YOUR TASKS:
**1)** Show the exact text of the text extract starting from "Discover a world" and stopping at the end of "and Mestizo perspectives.".
**2)** Write what comes next in the text extract.
── TEXT EXTRACT ──
Press Release

"Borderlands of Southern Colorado" Opens February 2

A new exhibit comes to the History Colorado Center as a major speaker series expands

Denver, Colo. (December 17, 2020) — 2020 dropped a new reality upon people in Colorado, imposing an unknown and confusing landscape. History holds a precedent: 1848 did the same. 

EN ESPAÑOL

Press Contact: 
John Eding, Communications & PR Manager
303-866-3670 | john.eding@state.co.us

Discover a world of resistance and resilience in Borderlands of Southern Colorado, opening February 2, 2021 at the History Colorado Center, downtown Denver’s only Smithsonian affiliate museum. A speaker-series also begins statewide on January 21. More information and tickets are available via h-co.org/borderlands.

History Colorado’s newest 21st-century exhibit is built not on cutting-edge technology or trends but with time-honored methods of good listening and patience. It will remain on view indefinitely as a new core exhibit. Rich in oral histories and other first-person accounts, it reflects more than seven years of research and collaboration and evolves from two ongoing sister exhibits in Pueblo and Trinidad, home to smaller museums in History Colorado’s family that cultivate deep reciprocal relationships. The work centers Chicano, Indigenous, and Mestizo perspectives.

Presented in English and Spanish, Borderlands explores the shifting geopolitical history of southern Colorado. This area framed by mountains and rivers is naturally conducive to unique and resilient forms of cultural connection. An international border crossed over the people in this region, changing their lives forever, when the Treaty of Guadalupe Hidalgo moved a portion of the US–Mexico border from the Arkansas River—which flows through the middle of Colorado—down to the Rio Grande in 1848.

Residents with long generational ties to the region were dispossessed in many ways of land, wealth, and legal claims by this outcome of the Mexican–American War. What emerged was not a clean slate but a new iteration of the everlasting borderlands, a rich tapestry of merged cultures enduring through conflict, collision, and the fateful connections that continue in the present day. Through the diaspora of the San Luis Valley, the legacy of the borderlands permeates Denver, as well.

About the Speaker Series
History Colorado began hosting nationally recognized speakers on Borderlands topics in the fall of 2018 at El Pueblo History Museum, which stands on the former Mexico–U.S. border. Like its partner exhibits, the series explores the culture, geographies, literature, and art that define borderlands, per the Chicana theorist Gloria E. Anzaldúa, as unique places in a constant state of transition. Now a digital forum available to audiences throughout the state and beyond, Borderlands has an impressive line-up for 2021.
───
── SOURCE EXCERPT ──
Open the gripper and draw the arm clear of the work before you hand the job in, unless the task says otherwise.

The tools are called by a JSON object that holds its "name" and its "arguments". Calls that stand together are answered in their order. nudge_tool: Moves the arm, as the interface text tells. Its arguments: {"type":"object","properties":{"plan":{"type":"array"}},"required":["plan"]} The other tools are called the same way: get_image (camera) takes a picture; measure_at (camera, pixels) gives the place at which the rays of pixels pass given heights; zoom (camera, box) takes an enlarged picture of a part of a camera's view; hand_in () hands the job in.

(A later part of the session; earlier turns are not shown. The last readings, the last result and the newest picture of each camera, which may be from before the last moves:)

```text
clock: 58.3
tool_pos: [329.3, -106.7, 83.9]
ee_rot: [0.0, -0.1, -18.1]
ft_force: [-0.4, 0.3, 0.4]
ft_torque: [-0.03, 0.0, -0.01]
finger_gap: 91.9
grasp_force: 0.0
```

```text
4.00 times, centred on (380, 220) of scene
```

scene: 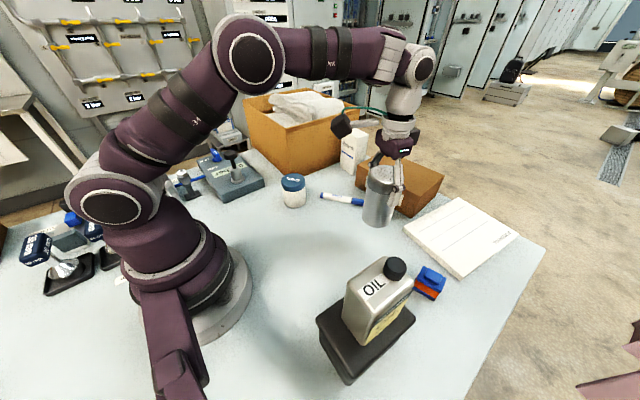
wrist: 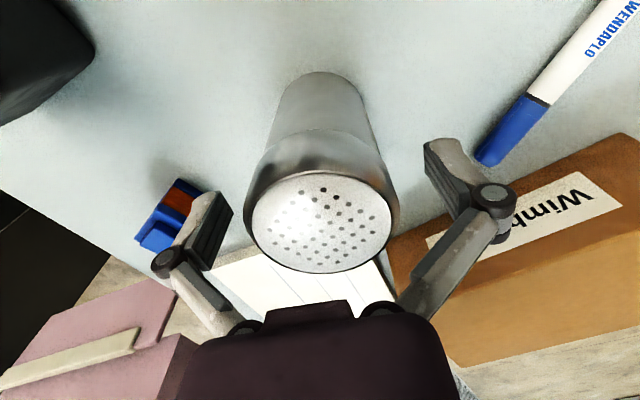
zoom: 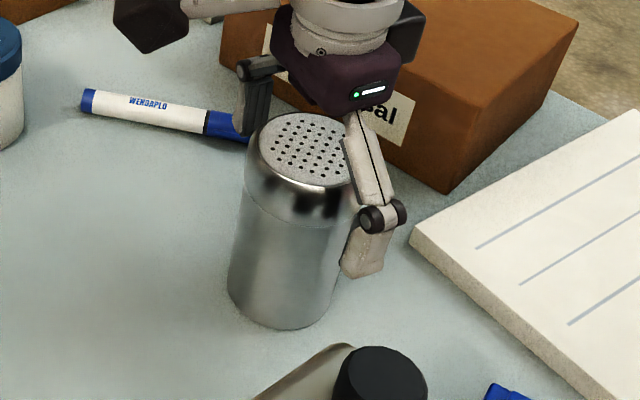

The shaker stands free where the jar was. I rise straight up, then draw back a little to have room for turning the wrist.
───
RESULTS OF THE TASKS:
**1)**
Discover a world of resistance and resilience in Borderlands of Southern Colorado, opening February 2, 2021 at the History Colorado Center, downtown Denver’s only Smithsonian affiliate museum. A speaker-series also begins statewide on January 21. More information and tickets are available via h-co.org/borderlands.

History Colorado’s newest 21st-century exhibit is built not on cutting-edge technology or trends but with time-honored methods of good listening and patience. It will remain on view indefinitely as a new core exhibit. Rich in oral histories and other first-person accounts, it reflects more than seven years of research and collaboration and evolves from two ongoing sister exhibits in Pueblo and Trinidad, home to smaller museums in History Colorado’s family that cultivate deep reciprocal relationships. The work centers Chicano, Indigenous, and Mestizo perspectives.

**2)**
Historian Derek Everett kicks off the season on January 21. L.A. Times columnist Gustavo Arellano, author of Taco U.S.A. and guest on Netflix's Taco Chronicles, discusses food in the Borderlands on February 11. Roxanne Dunbar-Ortiz, author of An Indigenous People's History of the United States, appears March 11. María E. Montoya, Dean of Arts and Sciences at NYU Shanghai and author of Translating Property, presents on April 8. Anthropologist and retired CSU professor of Ethnic Studies Norberto Valdez talks on May 13. Additional speakers will also be announced. Details and tickets are available on the series page and at h-co.org/borderlands.

Sponsors and Credits
The Borderlands of Southern Colorado speaker series is supported by the Sangre de Cristo National Heritage Area and Colorado State University Pueblo.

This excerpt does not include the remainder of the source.